Challenge:
Give back the whole listing exactly as shown. The answer is a JSON array that holds each line as a string and skips blank lines.

━━━━━━━━━━━━━━━━━━━━

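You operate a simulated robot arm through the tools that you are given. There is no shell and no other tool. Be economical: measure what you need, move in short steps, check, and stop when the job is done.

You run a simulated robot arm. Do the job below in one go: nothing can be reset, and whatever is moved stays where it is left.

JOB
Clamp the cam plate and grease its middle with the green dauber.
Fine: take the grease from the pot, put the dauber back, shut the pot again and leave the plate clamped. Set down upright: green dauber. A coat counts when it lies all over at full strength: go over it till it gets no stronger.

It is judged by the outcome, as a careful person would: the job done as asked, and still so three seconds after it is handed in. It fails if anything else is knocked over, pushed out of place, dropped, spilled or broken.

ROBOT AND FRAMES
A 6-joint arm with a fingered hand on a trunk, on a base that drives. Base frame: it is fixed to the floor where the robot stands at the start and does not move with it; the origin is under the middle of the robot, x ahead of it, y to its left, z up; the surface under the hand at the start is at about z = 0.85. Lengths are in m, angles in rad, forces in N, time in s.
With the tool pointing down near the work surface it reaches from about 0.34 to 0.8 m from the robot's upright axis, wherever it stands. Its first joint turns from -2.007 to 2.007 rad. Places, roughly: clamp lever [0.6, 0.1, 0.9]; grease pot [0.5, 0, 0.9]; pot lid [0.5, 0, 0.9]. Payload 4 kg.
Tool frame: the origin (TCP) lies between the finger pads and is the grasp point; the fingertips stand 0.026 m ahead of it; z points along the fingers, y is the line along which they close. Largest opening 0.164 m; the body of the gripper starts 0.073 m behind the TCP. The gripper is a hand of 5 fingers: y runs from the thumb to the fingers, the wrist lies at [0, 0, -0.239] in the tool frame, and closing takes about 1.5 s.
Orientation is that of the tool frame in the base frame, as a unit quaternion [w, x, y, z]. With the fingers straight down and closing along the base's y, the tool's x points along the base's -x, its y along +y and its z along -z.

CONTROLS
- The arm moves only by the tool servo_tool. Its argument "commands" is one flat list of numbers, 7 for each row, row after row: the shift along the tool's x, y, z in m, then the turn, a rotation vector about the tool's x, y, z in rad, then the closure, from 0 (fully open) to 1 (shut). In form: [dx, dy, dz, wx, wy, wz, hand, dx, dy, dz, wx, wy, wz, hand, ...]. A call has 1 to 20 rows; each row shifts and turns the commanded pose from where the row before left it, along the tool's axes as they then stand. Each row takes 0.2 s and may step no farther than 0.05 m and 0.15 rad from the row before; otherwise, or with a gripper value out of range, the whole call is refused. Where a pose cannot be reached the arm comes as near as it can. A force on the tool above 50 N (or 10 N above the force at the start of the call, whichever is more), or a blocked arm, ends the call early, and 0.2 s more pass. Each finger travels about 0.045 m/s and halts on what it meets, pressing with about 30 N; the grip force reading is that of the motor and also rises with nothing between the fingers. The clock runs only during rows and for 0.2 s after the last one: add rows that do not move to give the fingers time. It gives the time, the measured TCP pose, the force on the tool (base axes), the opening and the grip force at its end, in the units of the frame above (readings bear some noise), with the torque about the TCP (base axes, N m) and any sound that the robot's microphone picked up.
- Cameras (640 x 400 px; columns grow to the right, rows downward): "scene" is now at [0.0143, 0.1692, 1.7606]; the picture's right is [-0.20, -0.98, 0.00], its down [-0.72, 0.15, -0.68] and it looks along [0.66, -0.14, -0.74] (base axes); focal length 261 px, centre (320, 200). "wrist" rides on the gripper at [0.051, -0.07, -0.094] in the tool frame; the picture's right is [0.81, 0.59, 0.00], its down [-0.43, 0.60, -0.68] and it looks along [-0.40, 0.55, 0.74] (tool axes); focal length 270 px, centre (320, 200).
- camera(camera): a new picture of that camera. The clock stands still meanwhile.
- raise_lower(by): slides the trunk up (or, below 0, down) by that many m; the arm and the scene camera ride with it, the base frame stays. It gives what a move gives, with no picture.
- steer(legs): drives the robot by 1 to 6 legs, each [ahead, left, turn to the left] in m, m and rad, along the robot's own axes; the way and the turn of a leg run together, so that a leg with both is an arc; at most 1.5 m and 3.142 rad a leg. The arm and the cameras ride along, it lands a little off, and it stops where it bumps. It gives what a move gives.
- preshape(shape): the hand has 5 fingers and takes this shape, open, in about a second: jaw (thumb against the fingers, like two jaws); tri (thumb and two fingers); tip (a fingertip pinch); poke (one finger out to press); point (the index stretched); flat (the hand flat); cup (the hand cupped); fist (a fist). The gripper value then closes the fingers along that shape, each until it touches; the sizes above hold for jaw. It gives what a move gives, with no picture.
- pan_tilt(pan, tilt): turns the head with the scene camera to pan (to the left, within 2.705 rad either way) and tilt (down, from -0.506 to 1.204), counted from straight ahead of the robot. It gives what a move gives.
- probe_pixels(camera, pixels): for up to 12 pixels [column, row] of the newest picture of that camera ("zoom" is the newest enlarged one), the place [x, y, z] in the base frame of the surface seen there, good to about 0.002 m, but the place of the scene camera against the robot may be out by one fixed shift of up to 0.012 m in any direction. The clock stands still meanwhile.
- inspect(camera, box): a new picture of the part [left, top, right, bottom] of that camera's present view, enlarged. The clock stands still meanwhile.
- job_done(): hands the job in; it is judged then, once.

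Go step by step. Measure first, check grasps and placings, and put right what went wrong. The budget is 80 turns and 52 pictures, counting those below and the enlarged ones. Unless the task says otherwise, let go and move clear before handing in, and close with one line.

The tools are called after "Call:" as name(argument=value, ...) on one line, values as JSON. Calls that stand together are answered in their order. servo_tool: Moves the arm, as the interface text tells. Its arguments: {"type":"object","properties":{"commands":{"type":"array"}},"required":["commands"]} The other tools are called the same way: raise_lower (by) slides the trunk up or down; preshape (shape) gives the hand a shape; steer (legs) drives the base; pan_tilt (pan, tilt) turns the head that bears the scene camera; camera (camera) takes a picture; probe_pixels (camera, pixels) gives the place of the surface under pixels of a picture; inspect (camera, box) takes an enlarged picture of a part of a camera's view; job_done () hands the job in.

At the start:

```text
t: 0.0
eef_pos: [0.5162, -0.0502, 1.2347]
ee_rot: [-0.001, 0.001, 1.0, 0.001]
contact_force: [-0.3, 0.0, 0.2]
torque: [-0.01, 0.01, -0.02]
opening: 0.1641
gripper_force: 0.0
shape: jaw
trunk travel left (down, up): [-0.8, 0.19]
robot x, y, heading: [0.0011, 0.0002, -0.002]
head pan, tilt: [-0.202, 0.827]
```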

━━━━━━━━━━━━━━━━━━━━

Task answer:
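[
  "You operate a simulated robot arm through the tools that you are given. There is no shell and no other tool. Be economical: measure what you need, move in short steps, check, and stop when the job is done.",
  "You run a simulated robot arm. Do the job below in one go: nothing can be reset, and whatever is moved stays where it is left.",
  "JOB",
  "Clamp the cam plate and grease its middle with the green dauber.",
  "Fine: take the grease from the pot, put the dauber back, shut the pot again and leave the plate clamped. Set down upright: green dauber. A coat counts when it lies all over at full strength: go over it till it gets no stronger.",
  "It is judged by the outcome, as a careful person would: the job done as asked, and still so three seconds after it is handed in. It fails if anything else is knocked over, pushed out of place, dropped, spilled or broken.",
  "ROBOT AND FRAMES",
  "A 6-joint arm with a fingered hand on a trunk, on a base that drives. Base frame: it is fixed to the floor where the robot stands at the start and does not move with it; the origin is under the middle of the robot, x ahead of it, y to its left, z up; the surface under the hand at the start is at about z = 0.85. Lengths are in m, angles in rad, forces in N, time in s.",
  "With the tool pointing down near the work surface it reaches from about 0.34 to 0.8 m from the robot's upright axis, wherever it stands. Its first joint turns from -2.007 to 2.007 rad. Places, roughly: clamp lever [0.6, 0.1, 0.9]; grease pot [0.5, 0, 0.9]; pot lid [0.5, 0, 0.9]. Payload 4 kg.",
  "Tool frame: the origin (TCP) lies between the finger pads and is the grasp point; the fingertips stand 0.026 m ahead of it; z points along the fingers, y is the line along which they close. Largest opening 0.164 m; the body of the gripper starts 0.073 m behind the TCP. The gripper is a hand of 5 fingers: y runs from the thumb to the fingers, the wrist lies at [0, 0, -0.239] in the tool frame, and closing takes about 1.5 s.",
  "Orientation is that of the tool frame in the base frame, as a unit quaternion [w, x, y, z]. With the fingers straight down and closing along the base's y, the tool's x points along the base's -x, its y along +y and its z along -z.",
  "CONTROLS",
  "- The arm moves only by the tool servo_tool. Its argument \"commands\" is one flat list of numbers, 7 for each row, row after row: the shift along the tool's x, y, z in m, then the turn, a rotation vector about the tool's x, y, z in rad, then the closure, from 0 (fully open) to 1 (shut). In form: [dx, dy, dz, wx, wy, wz, hand, dx, dy, dz, wx, wy, wz, hand, ...]. A call has 1 to 20 rows; each row shifts and turns the commanded pose from where the row before left it, along the tool's axes as they then stand. Each row takes 0.2 s and may step no farther than 0.05 m and 0.15 rad from the row before; otherwise, or with a gripper value out of range, the whole call is refused. Where a pose cannot be reached the arm comes as near as it can. A force on the tool above 50 N (or 10 N above the force at the start of the call, whichever is more), or a blocked arm, ends the call early, and 0.2 s more pass. Each finger travels about 0.045 m/s and halts on what it meets, pressing with about 30 N; the grip force reading is that of the motor and also rises with nothing between the fingers. The clock runs only during rows and for 0.2 s after the last one: add rows that do not move to give the fingers time. It gives the time, the measured TCP pose, the force on the tool (base axes), the opening and the grip force at its end, in the units of the frame above (readings bear some noise), with the torque about the TCP (base axes, N m) and any sound that the robot's microphone picked up.",
  "- Cameras (640 x 400 px; columns grow to the right, rows downward): \"scene\" is now at [0.0143, 0.1692, 1.7606]; the picture's right is [-0.20, -0.98, 0.00], its down [-0.72, 0.15, -0.68] and it looks along [0.66, -0.14, -0.74] (base axes); focal length 261 px, centre (320, 200). \"wrist\" rides on the gripper at [0.051, -0.07, -0.094] in the tool frame; the picture's right is [0.81, 0.59, 0.00], its down [-0.43, 0.60, -0.68] and it looks along [-0.40, 0.55, 0.74] (tool axes); focal length 270 px, centre (320, 200).",
  "- camera(camera): a new picture of that camera. The clock stands still meanwhile.",
  "- raise_lower(by): slides the trunk up (or, below 0, down) by that many m; the arm and the scene camera ride with it, the base frame stays. It gives what a move gives, with no picture.",
  "- steer(legs): drives the robot by 1 to 6 legs, each [ahead, left, turn to the left] in m, m and rad, along the robot's own axes; the way and the turn of a leg run together, so that a leg with both is an arc; at most 1.5 m and 3.142 rad a leg. The arm and the cameras ride along, it lands a little off, and it stops where it bumps. It gives what a move gives.",
  "- preshape(shape): the hand has 5 fingers and takes this shape, open, in about a second: jaw (thumb against the fingers, like two jaws); tri (thumb and two fingers); tip (a fingertip pinch); poke (one finger out to press); point (the index stretched); flat (the hand flat); cup (the hand cupped); fist (a fist). The gripper value then closes the fingers along that shape, each until it touches; the sizes above hold for jaw. It gives what a move gives, with no picture.",
  "- pan_tilt(pan, tilt): turns the head with the scene camera to pan (to the left, within 2.705 rad either way) and tilt (down, from -0.506 to 1.204), counted from straight ahead of the robot. It gives what a move gives.",
  "- probe_pixels(camera, pixels): for up to 12 pixels [column, row] of the newest picture of that camera (\"zoom\" is the newest enlarged one), the place [x, y, z] in the base frame of the surface seen there, good to about 0.002 m, but the place of the scene camera against the robot may be out by one fixed shift of up to 0.012 m in any direction. The clock stands still meanwhile.",
  "- inspect(camera, box): a new picture of the part [left, top, right, bottom] of that camera's present view, enlarged. The clock stands still meanwhile.",
  "- job_done(): hands the job in; it is judged then, once.",
  "Go step by step. Measure first, check grasps and placings, and put right what went wrong. The budget is 80 turns and 52 pictures, counting those below and the enlarged ones. Unless the task says otherwise, let go and move clear before handing in, and close with one line.",
  "The tools are called after \"Call:\" as name(argument=value, ...) on one line, values as JSON. Calls that stand together are answered in their order. servo_tool: Moves the arm, as the interface text tells. Its arguments: {\"type\":\"object\",\"properties\":{\"commands\":{\"type\":\"array\"}},\"required\":[\"commands\"]} The other tools are called the same way: raise_lower (by) slides the trunk up or down; preshape (shape) gives the hand a shape; steer (legs) drives the base; pan_tilt (pan, tilt) turns the head that bears the scene camera; camera (camera) takes a picture; probe_pixels (camera, pixels) gives the place of the surface under pixels of a picture; inspect (camera, box) takes an enlarged picture of a part of a camera's view; job_done () hands the job in.",
  "At the start:",
  "```text",
  "t: 0.0",
  "eef_pos: [0.5162, -0.0502, 1.2347]",
  "ee_rot: [-0.001, 0.001, 1.0, 0.001]",
  "contact_force: [-0.3, 0.0, 0.2]",
  "torque: [-0.01, 0.01, -0.02]",
  "opening: 0.1641",
  "gripper_force: 0.0",
  "shape: jaw",
  "trunk travel left (down, up): [-0.8, 0.19]",
  "robot x, y, heading: [0.0011, 0.0002, -0.002]",
  "head pan, tilt: [-0.202, 0.827]",
  "```"
]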